Ein Konglomerat aus Verkehrswachstum, Schädigung bestehender Handelszentren und verfehlter Raumordnungspolitik eröffnet am 18. Oktober 2012

© Google Earth & Gerd Maier / Luftaufnahme aus dem Jahr 2003 - diese Felder wurden dem Beton geopfert
© Google Earth & Gerd Maier / Luftaufnahme aus dem Jahr 2003 - diese Felder wurden dem Beton geopfert
© Google Earth & Gerd Maier / Luftaufnahme im Jahr 2008 - 2008 Autobahnknoten in Bau
© Google Earth & Gerd Maier / Luftaufnahme im Jahr 2008 - 2008 Autobahnknoten in Bau
© Google Earth & Gerd Maier / Luftaufnahme im Jahr 2011 - links unten ist das G3 in Bau
© Google Earth & Gerd Maier / Luftaufnahme im Jahr 2011 - links unten ist das G3 in Bau

‘Ganz große Gefühle’ versprechen dieser Tage die ganzseitigen Inserate des ‘Shopping Resort Gerasdorf G3’, eines gewaltigen neuen Einkaufszentrums im Niemandsland an der Autobahn nahe dem gigantomanischen Autobahnknoten Eibesbrunn (zwischen Ringautobahn S1 und Nordautobahn A5), der so groß wie die Salzburger Altstadt ist.

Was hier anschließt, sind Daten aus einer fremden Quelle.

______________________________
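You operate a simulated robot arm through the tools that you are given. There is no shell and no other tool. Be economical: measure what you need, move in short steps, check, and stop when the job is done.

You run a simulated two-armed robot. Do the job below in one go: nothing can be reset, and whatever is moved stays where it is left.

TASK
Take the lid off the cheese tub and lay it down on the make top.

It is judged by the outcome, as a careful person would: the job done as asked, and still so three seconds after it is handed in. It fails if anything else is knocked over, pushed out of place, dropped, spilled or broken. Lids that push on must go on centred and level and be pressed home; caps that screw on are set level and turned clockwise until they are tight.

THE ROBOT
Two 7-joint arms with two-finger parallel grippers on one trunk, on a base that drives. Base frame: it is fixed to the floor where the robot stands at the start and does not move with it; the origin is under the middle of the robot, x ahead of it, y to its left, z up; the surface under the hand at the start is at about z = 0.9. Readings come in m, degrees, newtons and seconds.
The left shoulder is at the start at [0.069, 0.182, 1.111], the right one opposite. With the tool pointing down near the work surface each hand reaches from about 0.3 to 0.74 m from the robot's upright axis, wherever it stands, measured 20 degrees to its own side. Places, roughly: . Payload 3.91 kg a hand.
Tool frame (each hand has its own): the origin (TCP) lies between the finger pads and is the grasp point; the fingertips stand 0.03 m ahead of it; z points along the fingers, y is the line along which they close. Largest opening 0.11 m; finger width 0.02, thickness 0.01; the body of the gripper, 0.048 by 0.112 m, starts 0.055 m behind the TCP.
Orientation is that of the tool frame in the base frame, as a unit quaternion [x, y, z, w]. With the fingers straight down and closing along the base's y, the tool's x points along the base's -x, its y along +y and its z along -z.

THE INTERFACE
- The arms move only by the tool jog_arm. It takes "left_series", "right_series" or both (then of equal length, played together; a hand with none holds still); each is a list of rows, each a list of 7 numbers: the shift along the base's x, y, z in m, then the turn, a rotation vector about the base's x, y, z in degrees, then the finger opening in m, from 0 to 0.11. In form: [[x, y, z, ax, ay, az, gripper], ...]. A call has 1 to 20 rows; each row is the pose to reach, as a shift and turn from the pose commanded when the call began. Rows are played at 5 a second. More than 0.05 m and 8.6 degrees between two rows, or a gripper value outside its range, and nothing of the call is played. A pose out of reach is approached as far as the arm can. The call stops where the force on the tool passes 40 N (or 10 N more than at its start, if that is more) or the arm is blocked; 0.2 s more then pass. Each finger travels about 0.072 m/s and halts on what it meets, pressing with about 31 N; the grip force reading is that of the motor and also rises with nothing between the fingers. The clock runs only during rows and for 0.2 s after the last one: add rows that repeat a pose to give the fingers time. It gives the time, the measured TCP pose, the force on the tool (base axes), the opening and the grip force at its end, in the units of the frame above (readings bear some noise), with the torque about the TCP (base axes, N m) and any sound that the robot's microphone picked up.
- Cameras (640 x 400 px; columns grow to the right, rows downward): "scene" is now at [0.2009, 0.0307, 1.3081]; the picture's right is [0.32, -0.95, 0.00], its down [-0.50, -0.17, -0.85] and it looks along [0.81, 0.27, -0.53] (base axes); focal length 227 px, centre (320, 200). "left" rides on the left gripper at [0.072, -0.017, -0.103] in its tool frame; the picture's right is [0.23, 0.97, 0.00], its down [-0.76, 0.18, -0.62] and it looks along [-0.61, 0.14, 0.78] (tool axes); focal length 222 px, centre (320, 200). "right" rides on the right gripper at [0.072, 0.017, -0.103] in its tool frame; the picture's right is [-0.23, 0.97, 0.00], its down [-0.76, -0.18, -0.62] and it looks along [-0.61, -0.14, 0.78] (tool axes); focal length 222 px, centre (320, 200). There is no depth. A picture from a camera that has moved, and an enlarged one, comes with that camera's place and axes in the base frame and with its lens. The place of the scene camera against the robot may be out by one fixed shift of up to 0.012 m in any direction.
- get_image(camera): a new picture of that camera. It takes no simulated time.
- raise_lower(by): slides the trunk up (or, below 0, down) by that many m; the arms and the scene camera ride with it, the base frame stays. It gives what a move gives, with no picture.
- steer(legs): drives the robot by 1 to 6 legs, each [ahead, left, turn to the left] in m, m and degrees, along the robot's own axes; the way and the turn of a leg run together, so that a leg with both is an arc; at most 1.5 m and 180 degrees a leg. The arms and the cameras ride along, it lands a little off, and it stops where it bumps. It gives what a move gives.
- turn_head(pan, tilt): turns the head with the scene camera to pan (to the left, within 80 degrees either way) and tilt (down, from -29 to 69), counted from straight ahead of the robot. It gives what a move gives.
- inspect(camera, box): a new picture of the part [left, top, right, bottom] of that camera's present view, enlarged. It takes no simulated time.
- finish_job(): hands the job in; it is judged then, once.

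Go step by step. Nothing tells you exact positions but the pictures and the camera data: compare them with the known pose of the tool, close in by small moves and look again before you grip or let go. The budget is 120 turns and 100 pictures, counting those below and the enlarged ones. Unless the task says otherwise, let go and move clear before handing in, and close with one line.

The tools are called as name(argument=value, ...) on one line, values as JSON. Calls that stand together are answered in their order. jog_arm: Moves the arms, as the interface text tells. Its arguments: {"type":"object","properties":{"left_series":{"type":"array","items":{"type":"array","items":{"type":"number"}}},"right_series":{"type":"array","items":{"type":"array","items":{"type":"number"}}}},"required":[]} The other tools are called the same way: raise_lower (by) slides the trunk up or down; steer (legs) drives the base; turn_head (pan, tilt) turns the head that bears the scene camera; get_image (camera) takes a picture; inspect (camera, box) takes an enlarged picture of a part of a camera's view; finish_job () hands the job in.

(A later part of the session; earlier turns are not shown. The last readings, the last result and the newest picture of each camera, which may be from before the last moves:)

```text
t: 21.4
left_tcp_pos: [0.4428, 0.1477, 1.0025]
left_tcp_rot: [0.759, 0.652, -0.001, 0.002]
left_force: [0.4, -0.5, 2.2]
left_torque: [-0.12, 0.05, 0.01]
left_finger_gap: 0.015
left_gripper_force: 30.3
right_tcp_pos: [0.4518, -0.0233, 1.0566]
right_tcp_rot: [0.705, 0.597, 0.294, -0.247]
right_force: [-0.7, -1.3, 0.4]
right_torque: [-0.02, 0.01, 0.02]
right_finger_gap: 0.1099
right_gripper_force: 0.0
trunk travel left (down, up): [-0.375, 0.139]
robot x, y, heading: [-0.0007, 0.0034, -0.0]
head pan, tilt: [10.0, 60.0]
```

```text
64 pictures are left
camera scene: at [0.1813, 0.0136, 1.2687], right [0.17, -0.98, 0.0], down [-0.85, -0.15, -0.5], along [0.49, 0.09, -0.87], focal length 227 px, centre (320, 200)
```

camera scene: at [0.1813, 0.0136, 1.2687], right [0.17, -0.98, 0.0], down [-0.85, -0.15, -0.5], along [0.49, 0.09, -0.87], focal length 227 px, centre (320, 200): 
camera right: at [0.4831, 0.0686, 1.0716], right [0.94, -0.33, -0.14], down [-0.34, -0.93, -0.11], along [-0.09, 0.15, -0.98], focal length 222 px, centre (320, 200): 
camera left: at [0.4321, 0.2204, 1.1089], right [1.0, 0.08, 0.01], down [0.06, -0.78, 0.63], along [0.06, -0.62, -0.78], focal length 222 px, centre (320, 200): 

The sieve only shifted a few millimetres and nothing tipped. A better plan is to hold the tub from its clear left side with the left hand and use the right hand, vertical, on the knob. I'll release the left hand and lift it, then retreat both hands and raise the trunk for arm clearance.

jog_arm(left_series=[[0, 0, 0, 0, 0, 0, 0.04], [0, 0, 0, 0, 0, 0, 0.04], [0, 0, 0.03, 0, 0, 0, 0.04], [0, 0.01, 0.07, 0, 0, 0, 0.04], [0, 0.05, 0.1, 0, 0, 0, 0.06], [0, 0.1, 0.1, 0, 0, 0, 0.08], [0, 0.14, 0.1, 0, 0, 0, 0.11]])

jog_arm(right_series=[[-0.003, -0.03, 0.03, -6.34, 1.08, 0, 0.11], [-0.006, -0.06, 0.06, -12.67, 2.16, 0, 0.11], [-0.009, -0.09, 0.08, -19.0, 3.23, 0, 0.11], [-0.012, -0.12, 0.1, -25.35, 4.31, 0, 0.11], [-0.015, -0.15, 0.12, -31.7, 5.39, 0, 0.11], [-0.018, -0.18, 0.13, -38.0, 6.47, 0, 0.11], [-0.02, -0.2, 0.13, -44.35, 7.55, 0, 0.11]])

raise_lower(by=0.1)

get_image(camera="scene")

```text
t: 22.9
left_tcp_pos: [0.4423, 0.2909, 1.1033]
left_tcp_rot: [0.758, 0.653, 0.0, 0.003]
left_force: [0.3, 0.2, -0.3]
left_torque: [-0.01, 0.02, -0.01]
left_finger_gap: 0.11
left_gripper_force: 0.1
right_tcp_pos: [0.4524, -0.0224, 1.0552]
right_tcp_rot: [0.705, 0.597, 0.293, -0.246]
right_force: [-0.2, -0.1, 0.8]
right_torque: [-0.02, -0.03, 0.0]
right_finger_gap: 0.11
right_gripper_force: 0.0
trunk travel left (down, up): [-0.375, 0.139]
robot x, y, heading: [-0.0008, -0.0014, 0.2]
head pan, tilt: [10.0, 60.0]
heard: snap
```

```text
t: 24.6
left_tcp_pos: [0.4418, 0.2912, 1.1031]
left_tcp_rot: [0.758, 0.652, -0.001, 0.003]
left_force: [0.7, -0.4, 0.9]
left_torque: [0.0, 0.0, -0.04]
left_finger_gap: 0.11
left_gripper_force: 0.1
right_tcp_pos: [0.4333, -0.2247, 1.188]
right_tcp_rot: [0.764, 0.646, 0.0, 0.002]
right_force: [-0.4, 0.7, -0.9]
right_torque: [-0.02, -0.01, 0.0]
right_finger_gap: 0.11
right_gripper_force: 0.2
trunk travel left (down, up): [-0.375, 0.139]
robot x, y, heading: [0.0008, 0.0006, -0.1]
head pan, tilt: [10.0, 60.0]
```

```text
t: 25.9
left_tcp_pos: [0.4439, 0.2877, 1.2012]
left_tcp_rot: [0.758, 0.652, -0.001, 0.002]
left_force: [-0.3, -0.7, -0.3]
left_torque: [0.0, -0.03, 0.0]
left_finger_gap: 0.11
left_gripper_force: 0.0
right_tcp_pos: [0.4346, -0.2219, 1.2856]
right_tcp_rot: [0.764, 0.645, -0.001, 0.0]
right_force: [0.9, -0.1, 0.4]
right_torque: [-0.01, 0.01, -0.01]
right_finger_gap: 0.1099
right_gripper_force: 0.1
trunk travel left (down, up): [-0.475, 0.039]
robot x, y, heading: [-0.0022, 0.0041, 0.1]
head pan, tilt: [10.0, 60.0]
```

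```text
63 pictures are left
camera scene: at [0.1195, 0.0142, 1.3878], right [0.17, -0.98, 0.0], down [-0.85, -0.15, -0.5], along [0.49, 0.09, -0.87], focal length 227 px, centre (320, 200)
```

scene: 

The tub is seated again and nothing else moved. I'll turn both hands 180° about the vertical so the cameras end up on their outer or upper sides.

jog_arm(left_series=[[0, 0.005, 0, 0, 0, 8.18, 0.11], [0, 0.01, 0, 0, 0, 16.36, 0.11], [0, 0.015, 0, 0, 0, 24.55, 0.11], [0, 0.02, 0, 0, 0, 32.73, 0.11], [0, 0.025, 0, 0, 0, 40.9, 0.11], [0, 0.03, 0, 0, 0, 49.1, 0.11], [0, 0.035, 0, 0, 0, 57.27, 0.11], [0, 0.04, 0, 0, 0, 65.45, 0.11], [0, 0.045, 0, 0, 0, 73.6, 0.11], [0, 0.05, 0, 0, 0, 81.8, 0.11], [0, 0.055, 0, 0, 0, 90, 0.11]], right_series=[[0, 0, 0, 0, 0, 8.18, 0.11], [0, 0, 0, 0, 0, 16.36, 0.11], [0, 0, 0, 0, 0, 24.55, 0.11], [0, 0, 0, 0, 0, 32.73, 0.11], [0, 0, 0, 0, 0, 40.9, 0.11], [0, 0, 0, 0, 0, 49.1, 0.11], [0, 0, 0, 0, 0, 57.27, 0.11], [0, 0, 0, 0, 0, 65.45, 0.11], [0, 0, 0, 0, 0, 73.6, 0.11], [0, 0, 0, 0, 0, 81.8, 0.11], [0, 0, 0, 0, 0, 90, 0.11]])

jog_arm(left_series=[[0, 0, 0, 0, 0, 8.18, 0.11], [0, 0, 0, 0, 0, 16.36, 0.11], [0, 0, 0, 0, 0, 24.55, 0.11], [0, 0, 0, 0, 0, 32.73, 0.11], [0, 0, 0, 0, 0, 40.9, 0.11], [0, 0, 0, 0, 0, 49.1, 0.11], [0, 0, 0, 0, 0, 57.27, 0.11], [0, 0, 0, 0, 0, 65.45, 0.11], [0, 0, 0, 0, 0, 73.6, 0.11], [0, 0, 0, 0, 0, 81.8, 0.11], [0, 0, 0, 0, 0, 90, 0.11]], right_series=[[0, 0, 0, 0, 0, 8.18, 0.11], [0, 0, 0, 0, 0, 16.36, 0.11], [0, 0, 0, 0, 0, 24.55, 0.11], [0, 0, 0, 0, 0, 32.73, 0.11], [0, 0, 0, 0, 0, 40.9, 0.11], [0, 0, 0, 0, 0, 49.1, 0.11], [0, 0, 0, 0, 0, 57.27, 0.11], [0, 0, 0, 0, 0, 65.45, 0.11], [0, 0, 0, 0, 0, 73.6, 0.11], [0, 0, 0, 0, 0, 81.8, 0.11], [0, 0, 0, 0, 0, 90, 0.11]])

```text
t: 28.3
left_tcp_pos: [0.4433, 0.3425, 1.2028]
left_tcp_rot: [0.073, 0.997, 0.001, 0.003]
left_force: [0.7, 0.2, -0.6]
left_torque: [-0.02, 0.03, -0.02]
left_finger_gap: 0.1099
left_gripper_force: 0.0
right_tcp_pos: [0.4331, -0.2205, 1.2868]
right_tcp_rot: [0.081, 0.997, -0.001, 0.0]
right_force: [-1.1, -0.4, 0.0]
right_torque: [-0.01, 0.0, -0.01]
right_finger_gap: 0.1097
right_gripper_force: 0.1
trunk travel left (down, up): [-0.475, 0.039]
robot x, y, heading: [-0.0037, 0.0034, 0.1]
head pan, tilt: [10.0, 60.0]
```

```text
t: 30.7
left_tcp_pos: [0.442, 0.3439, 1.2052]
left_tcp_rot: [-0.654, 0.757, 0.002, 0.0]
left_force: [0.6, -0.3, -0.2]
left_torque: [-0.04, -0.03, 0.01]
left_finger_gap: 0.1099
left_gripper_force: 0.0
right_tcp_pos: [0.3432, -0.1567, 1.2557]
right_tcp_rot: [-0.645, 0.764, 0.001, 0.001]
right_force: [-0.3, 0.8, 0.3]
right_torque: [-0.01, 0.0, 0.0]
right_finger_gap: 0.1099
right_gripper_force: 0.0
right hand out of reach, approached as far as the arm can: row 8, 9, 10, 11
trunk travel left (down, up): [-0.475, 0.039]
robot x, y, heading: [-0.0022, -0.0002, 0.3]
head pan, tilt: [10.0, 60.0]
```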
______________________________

Ob diese ‘ganz großen’ Gefühle bei den Wienern in Floridsdorf besonders positiv sein werden, lässt sich bezweifeln. Sogar jene Politiker und Autobahnplaner, die der Bevölkerung weismachen wollten, dass die S1-Nordumfahrung von Korneuburg über Eibesbrunn nach Süßenbrunn mit Anschluss nach Mistelbach und Tschechien angeblich eventuell eine gewisse Verkehrsentlastung der äußeren Brünner Straße zwischen Jedlersdorf und Stammersdorf bewirken könnte, mussten nun kleinlaut zugeben, dass diese angebliche Verkehrsentlastung durch den Bau des riesigen EKZ ‘G3’ wieder kaputt gemacht wird. Stattdessen wird das große EKZ ‘SCN’ (Shopping Center Nord) viele Kunden verlieren, und KFZ-Kolonnen werden sich hinaus ins Niemandsland zum Autobahnknoten wälzen.

Beim Autobahnknoten, abseits der Öffis

Wenn die niederösterreichischen Raumordnungsbehörden schon – in Zusammenarbeit mit dem Gemeinderat von Gerasdorf – im Niemandsland einen derart großen Verkehrserreger bewilligen wollen, dann hätte sich ein Bereich wenige Kilometer weiter östlich angeboten. Dort kreuzt die Autobahn den Schnellbahnstrang Wien-Wolkersdorf, wo alle 15 Minuten Schnellbahnen halten. Eine eigene Haltestelle direkt neben dem EKZ hätte zumindest ermöglicht, dass jene Kunden und Angestellten, die keine großen Waren mit sich führen, bequem und rasch per Bahn von Wien Mitte, Praterstern oder Floridsdorf rasch anreisen könnten.

Stattdessen steht der Shopping Koloss mit 140 verschiedenen Shopping-Einheiten nun im Niemandsland. Und wer partout nicht mit dem Auto hinfahren will, findet nur einen (vergleichsweise langsamen) Zubringerbus, der sich alle heiligen Zeiten von Floridsdorf durch die ampelreiche, staugeplagte Brünner Straße Richtung Autobahnknoten quält.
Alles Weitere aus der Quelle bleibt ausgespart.